QUOTED TEXT:
(begin)
Slavs
The early Slavonic races passed down an extensive demonology
embedded in a polytheistic religious system. It included
reference to spirits of nature. According to folklorist F. S.
Krauss
‘‘In the vile, also known as Samovile, Samodivi, and Vilivrjaci,
we have near relations to the forest and field spirits or the wood
and moss-folk of Middle Germany, France and Bavaria, the
‘wild people’ of Hesse, Eifel, Salzburg and the Tyrol, the woodwomen
and woodmen of Bohemia, the Tyrolese Fanggen,
Fanken, Norkel and Happy Ladies, the Roumanish Orken, Euguane,
and Dialen, the Danish Ellekoner, the Swedish Skogsnufvaz,
and the Russian Ljesje, while in certain respects they
have affinity with the Teutonic Valkyries.’’
The vila were, however, more like divine beings, constantly
watching over and controlling the destiny of mortals. They
were prayed to or exorcised on all occasions. In short, their origin
was shamanistic.
Nineteenth-century American writer and folklorist Charles
Godfrey Leland remarked of this unseen spirit world, ‘‘We can
still find the vila as set forth in old ballads, the incarnation of
beauty and power, the benevolent friend of sufferers, the geniuses
of heroes, the dwellers by rock and river and greenwood
tree. But they are implacable in their wrath to all who deceive
them, or who break a promise. Nay, they inflict terrible punishment
even on those who disturb their rings, or the dances
which they make by midsummer moonlight. Hence the proverb
applied to any man who suddenly fell ill, ‘he stepped on a
fairy ring.’ ’’
There were three varieties of nature spirits among the
southern Slavs the Zracne vile, or aerial spirits, which were evilly
disposed to human beings and inflicted serious injuries upon
them; will-’o-the-wisps, which led people astray by night; the
pozemne vile, companionable spirits who gave sage counsel to
humankind and dwelled in the earth; and the podovne vile, or
water spirits, kindly to people on shore but somewhat treacherous
in their own element.
(end)
Your answer continues the quoted text from its final sentence.

RECORDED DATA:
(begin)
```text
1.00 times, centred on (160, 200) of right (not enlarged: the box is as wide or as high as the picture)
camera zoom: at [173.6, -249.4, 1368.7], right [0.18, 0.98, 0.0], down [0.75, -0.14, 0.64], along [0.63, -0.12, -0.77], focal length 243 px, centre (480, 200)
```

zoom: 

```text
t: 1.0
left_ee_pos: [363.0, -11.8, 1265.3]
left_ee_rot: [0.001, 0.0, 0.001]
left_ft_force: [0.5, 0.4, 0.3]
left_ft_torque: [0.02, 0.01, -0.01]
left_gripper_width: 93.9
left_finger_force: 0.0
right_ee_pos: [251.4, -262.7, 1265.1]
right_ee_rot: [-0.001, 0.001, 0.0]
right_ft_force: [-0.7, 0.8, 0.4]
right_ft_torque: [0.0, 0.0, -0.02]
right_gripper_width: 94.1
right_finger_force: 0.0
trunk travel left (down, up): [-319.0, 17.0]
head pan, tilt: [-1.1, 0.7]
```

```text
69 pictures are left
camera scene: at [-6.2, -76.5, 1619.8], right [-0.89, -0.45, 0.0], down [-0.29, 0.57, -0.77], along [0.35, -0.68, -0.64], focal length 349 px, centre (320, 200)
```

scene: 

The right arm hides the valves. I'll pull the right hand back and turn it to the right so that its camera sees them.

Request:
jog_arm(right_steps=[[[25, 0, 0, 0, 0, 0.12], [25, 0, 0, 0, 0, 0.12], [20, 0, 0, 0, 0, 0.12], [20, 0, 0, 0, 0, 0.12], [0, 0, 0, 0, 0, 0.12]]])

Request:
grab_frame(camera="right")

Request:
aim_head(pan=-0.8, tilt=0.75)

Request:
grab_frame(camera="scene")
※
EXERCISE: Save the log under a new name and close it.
(end)
ANSWER TO THIS PROBLEM:
Another water spirit was the likho, the Slavonic Polyphemus,
a dreaded and terrible monster. The leshy was a wood demon,
Norka was the frightful lord of the lower world, and Koschei was
a kind of ogre whose specialty was the abduction of princesses.
Witchcraft
The witch was frequently mentioned in Slavonic folktales,
especially among the southern Slavs. She was called vjestica
(masculine viestae), meaning originally ‘‘the knowing one’’ or
‘‘the well-informed one.’’ In Dalmatia and elsewhere among
the southern Slavs the witch was called krstaca, ‘‘the crossed,’’
in allusion to the idea that she was of the horned race of hell.
It was said that it enraged the witches so much to be called by
this word that when they heard that anyone had used it they
went to his house by night and tore him into four pieces, which
they cast to the four winds of heaven, and drove away all his cattle
and stock. Therefore, the shrewd farmers of the country
called the witch hmana zena, or ‘‘common woman.’’
There were many forms of Slavonic witches, however, and
the vjestica differed from the macionica and the latter from the
zlokobnica, or ‘‘evil-meeter,’’ whom it was unlucky to encounter
in the morning and who possessed the evil eye.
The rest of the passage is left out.